Business as usual

May 31st, 2009 | by | micro$oft, security

May
31

Over the past couple of years, I have been able to tolerate Microsoft a bit more than I used to. When your primary income relies on people purchasing Exchange and OCS accounts that you provide the back end provisioning and automation for, you quickly realize where your bread is buttered.

But this sort of crap really needs to stop. Yes, its their operating system. But that doesn’t excuse installing add-ons to 3rd party applications and disabling the uninstall options. I’m with the writer of this article, this is a great way to get your customers to not trust you and precisely the reason I haven’t had windows on my desktop for 8 years.
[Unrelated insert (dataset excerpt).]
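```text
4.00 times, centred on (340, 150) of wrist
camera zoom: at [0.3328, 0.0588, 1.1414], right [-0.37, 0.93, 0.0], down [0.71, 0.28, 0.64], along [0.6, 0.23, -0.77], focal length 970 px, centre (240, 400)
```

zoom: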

A routine security update for a Microsoft Windows component installed on tens of millions of computers has quietly installed an extra add-on for an untold number of users surfing the Web with Mozilla’s Firefox Web browser.

Earlier this year, Microsoft shipped a bundle of updates known as a “service pack” for a programming platform called the Microsoft .NET Framework, which Microsoft and plenty of third-party developers use to run a variety of interactive programs on Windows.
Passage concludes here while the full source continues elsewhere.